A morte do jornalismo é anterior a si mesma


Numa altura em que há uma crise das mediações e do modelo económico do jornalismo, há dois livros que nos permitem analisar as vivências e a arqueologia de uma profissão no Brasil, de modo a pensar num futuro diferente


Aproximou-se um grupo de oficiais da Aeronáutica, todos fardados, e com uma mesura ofereceu-lhes uma taça. Um deles, alto e louro, tomou uma taça nas mãos e perguntou-lhe delicadamente:

– O senhor sabe quem eu sou?

Ele respondeu com um sorriso:

– Não, não sei. Quem é o senhor?

O jovem oficial respondeu de cara fechada:

– Eu sou o tenente Paulo Bockel, seu filho da puta! Sou o irmão do Clito Bockel!

Nem acabou de falar e, num gesto instantâneo que sem dúvida ensaiara, com a mão esquerda jogou a taça de champanhe nos olhos do jornalista e com a direita aplicou-lhe um violento murro no olho esquerdo. Apesar da sua resistência de remador, Chateaubriand percebeu instintivamente que o homem que o agredia era pelo menos 20 centímetros maior que ele. Largou a bandeja com garrafa e taças no ar, enfiou a mão na cintura e tirou o revolver, que já saiu do coldre disparando.” Assim reza a página 401 do livro “Chatô: o rei do Brasil”, biografia do jornalista e dono de grupo de comunicação Assis Chateaubriand, escrita pelo jornalista Fernando Morais. Chatô falha o oficial mas atinge um ator, perfura a batina de um padre e escapa por centímetros a acertar num governante. O tiroteio no meio de uma cerimónia de entrega de aviões à força aérea brasileira em que o magnata da imprensa ganhava milhões a desviar verbas, deve-se ao facto de o oficial ser irmão de um homem que tinha fugido com a amante de Chatô. E por causa disso era repetidamente apelidado nos jornais de Chatô como “veado” e “chulo”. Depois do tiroteio, nada acontece a Assis Chateaubriand. O livro de Fernando Morais é um prodigioso retrato não só do alegado descendente dos índios que comeram o bispo Pero Fernandes de Sardinha (Chatô), no glorioso dia de 15 de junho de 1556, mas também do processo de constituição dos grupos de comunicação social do Brasil, semelhante a muitos cantos do planeta: uma imprensa diretamente ligada a interesses pessoais, económicos e financeiros.

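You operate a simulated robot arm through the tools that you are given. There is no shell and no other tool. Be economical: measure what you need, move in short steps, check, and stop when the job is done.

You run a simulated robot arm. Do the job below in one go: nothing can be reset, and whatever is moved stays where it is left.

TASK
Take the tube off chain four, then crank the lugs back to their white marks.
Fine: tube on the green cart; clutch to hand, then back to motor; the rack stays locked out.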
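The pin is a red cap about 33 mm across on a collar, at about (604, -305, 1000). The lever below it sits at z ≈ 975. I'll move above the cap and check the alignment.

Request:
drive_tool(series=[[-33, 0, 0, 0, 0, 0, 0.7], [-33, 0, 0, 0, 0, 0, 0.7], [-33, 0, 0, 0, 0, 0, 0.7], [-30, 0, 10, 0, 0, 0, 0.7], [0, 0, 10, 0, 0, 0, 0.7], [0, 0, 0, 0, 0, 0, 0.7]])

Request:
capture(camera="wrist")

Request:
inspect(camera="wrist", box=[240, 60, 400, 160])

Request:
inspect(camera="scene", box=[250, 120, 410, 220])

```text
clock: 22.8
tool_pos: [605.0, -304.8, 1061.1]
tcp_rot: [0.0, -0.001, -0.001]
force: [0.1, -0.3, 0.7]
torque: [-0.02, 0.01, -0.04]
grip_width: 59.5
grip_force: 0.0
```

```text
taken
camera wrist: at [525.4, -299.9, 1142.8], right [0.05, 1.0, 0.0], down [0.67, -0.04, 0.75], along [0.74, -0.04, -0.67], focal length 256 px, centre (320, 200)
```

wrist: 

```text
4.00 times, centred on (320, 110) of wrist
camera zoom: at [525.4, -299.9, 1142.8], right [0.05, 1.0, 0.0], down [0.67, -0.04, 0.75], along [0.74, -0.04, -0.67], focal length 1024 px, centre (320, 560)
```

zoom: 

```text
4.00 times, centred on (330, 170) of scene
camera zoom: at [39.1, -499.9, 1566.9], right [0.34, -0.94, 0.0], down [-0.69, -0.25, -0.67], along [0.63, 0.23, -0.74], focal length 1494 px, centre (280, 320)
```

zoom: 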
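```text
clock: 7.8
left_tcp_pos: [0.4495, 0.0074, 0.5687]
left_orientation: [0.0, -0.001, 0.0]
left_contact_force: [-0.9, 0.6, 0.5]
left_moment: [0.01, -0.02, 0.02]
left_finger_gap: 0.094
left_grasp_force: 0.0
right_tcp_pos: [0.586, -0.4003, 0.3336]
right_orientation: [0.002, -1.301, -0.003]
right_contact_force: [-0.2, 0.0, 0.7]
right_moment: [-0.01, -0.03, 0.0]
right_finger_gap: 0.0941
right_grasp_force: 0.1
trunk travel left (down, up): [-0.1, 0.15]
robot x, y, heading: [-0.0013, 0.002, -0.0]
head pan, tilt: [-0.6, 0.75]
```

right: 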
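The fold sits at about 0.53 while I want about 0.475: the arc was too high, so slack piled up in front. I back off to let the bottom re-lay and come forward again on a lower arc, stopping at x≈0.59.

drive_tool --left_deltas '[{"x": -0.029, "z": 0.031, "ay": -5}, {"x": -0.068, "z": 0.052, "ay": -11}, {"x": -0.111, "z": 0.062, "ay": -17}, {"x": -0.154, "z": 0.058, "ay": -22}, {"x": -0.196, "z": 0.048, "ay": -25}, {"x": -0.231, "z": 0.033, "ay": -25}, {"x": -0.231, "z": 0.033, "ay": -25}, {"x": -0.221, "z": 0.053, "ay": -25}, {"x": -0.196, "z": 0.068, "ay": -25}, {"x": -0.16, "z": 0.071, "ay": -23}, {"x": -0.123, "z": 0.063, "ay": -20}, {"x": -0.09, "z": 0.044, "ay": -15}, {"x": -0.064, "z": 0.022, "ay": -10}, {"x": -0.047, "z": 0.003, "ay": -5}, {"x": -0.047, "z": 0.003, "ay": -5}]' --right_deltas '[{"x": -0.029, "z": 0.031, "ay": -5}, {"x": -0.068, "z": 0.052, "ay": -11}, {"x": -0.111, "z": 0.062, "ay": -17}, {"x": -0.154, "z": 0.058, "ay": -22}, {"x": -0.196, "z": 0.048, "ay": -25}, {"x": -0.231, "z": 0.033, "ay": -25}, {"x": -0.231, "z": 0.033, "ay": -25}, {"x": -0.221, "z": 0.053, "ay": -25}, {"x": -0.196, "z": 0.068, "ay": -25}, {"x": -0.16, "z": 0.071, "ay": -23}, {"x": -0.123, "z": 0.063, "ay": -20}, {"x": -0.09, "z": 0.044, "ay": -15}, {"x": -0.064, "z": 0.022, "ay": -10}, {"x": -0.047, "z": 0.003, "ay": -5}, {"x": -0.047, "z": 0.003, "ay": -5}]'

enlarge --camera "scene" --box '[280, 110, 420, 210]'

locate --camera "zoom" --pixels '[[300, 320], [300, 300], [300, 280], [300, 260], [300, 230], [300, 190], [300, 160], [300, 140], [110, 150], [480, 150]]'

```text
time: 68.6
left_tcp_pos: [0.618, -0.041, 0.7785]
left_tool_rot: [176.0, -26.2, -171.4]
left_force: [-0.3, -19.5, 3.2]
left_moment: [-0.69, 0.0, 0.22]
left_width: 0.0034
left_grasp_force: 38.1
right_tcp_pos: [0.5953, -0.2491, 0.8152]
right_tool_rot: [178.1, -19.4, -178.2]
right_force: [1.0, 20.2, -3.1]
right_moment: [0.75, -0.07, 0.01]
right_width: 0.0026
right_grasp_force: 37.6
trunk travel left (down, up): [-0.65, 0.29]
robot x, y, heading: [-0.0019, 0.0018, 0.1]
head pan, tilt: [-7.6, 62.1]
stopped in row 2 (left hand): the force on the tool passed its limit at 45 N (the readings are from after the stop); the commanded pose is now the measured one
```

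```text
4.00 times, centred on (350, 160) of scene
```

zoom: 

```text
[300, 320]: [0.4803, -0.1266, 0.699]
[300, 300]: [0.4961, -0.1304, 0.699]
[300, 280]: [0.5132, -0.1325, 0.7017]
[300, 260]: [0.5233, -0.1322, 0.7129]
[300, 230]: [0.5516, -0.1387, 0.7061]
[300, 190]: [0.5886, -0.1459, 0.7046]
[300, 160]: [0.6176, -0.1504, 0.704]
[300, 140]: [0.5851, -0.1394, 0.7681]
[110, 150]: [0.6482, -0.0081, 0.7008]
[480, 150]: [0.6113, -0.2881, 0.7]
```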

Fernando Morais é um genial biógrafo politicamente alinhado à esquerda. Mas a genialidade está democraticamente distribuída: para demonstrar que na escrita, mais que a posição política do autor, está a sua capacidade de revelar um horizonte através da sua arte temos Nelson Rodrigues, jornalista, escritor, dramaturgo e apoiante da ditadura militar no Brasil . O “Anjo Pornográfico”, como o próprio se chamou – “Sou um menino que vê o amor pelo buraco da fechadura. Nunca fui outra coisa. Nasci menino, hei de morrer menino. E o buraco da fechadura é, realmente, a minha ótica de ficcionista. Sou (e sempre fui) um anjo pornográfico (desde menino)” – e foi usado como título da sua biografia escrita por Ruy de Castro, tem em “A Menina Sem Estrela” um livro em que ecoam as suas memórias com um imenso brilhantismo e sensibilidade.

Uma vida no jornalismo desde os 13 anos, em que vê morrer o irmão pelas balas de uma leitora ofendida.

“Sempre achei e, o que é pior, ainda acho que cada um de nós tem, na vida, três ou quatro seres decisivos. Se um deles morre, não devemos sobreviver, eis a verdade, não devemos sobreviver. Vida continua, mentira. Morremos com o ser amado. E se o outro ser amado morre, novamente morremos. Não há pior degradação do que viver pelo hábito de viver, pelo vício de viver, pelo desespero de viver.”

O pai de Nelson Rodrigues, Mário Rodrigues, sobrevive só dois meses ao assassinato do filho. Os jornais desaparecem como apareceram.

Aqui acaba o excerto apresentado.